How do you align business and tech teams on what "good output" looks like?

They had completely different definitions. I ran separate review sessions with each group — treating their feedback as distinct inputs rather than trying to satisfy everyone in one room. I found the union: the sections both agreed were essential became non-negotiable. Everything else became optional configuration.

When does the AI act, and when does it stop and ask the human?

Getting this wrong in either direction breaks the experience. I defined a three-tier confidence framework with engineering: high confidence → AI proceeds autonomously. Medium → AI proposes, user confirms. Low → AI flags, user takes over. This wasn’t just a UX decision — it was a product philosophy about where human judgement is irreplaceable.

How do you test an AI system where "correct" is sometimes subjective?

I built the edge case matrix before engineering started — so QA had a clear definition of expected behaviour for every scenario. I also established a structured feedback loop: a way for enterprise users to flag outputs they felt were wrong, which fed back into prompt iteration.
LEARNINGS

What I'd carry forward

01

The most important PM work happens before the product is defined.

Getting business and tech stakeholders to agree on what “good” looks like — before a line of code is written — was the hardest and most valuable thing I did on this project.

02

Trust is a product feature.
The mandatory review screen wasn’t a compromise forced by stakeholder anxiety.
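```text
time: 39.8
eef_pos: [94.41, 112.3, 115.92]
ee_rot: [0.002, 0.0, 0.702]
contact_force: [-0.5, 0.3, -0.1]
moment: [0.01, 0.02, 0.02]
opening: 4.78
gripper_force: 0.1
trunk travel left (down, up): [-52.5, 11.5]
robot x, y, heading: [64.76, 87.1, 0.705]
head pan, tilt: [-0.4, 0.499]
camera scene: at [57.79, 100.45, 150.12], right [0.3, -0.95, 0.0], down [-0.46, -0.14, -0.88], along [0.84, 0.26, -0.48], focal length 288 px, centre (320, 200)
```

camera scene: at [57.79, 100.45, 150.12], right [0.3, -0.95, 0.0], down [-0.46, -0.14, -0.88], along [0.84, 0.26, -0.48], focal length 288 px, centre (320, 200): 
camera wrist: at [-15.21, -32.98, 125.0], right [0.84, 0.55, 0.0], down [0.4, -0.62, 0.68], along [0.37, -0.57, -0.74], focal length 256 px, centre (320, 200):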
It was the right product decision.

03

In AI products, edge cases are the default
Building the matrix before dev started changed the quality of everything downstream. Define expected behaviour upfront or you’ll define it under pressure.

04

Define success metrics before you ship.
The numbers came from post-launch feedback — not a framework I set upfront. Cleaner data, tighter feedback loop, stronger story. I’d do this differently.